4:15 the alarm sounded and I was stuck somewhere between springing into action and wanting to bury myself in the covers pretending the reality of today was different. By 5:20 we were off to the hospital in our true fashion.... a little bit of sanity and one bag too many!  All went as planned and even after registering and retrieving everything we were at our check in point 10 minutes early.



Watching your child being pinned down to find the best veins, putting in IVS and pulling for bloodwork is hard. What's even more awful is when you are there as we always are stroking their head, helping hold them down and having to say things like, "You are doing so good. It's almost done. What a brave boy. We love you Jackson." You seem to repeat as long as needed all while your child screams for you to make it stop. I stayed strong, not even a singel tear shed as we went through the prepping process, talked about the risks, and laid him on the table to put him to sleep. After all, that was my job. As a mom I wanted him to see confidence and joy, not fear and pain. Then came the moment where time stood still.

Just a small glipse of what we had to do. Just wanted for people to be exposed to our reality as we fight for a better life for him. It definitley is a fight!



They gave him the medicine to fall asleep. He was screaming being pinned down again, grabbing for me as I stood over him. I was talking to him and then his face went blank, his eyes rolled back into his head, his hand dropped from grabbing my sweater and his body went limp. In that second I bursted into tears as they gave us a brief second to kiss his lifeless appearing body as they carried him swiftly away. As they carried him into the MRI it was if his whole life flashed before me. First smile, first step, the laughter, the memories, and then the door shut.

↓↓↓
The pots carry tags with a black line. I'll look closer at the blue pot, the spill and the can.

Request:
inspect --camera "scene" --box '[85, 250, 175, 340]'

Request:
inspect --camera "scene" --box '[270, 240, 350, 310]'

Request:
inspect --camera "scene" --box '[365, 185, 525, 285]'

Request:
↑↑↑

An hour and a half went by before we were able to be with him again. The great news is he did wonderful. There were no issues with his heart reacting and he only took the minimum 30 minutes to recover afterwards. Clearly, he is a fighter and truly my little hero. He was so brave all day and even smiled and gave a fist pump when his IV was taken out.

Waiting for our car, finally he got to eat something!!


Jackson is incredible. He is special beyond words and everyone who comes into contact with him can see it. He's the patient that other nurses like to check on, the one that makes doctors laugh, and other parents a little bit more at ease. How hard it is to hold his hand through all of this, but what a joy to see the life he brings to others. Today was hard, but today God is still good. In our weakness is where God shows himself strong. I know this to be true as I walked out of the hospital with a rock solid marriage, a smile on my face, and a stable but still loopy little boy. Praise the Lord for another day in our beautiful and crazy life together!

1 comment:

  1. Katherine I am so proud of you and Chris. Your strength is so amazing. The love you have for your husband and children and our God is so inspiring. I read your posts and my heart catches in my throat-I want to be there and just put my arms around you and support you and cry with you and share your joy when your beautiful baby boy Jackson continues to defy science and the odds! What a testimony you all have to the power of God. I love you my dear and I'm sure your Uncle Jake is 'up there' cheering Jackson on!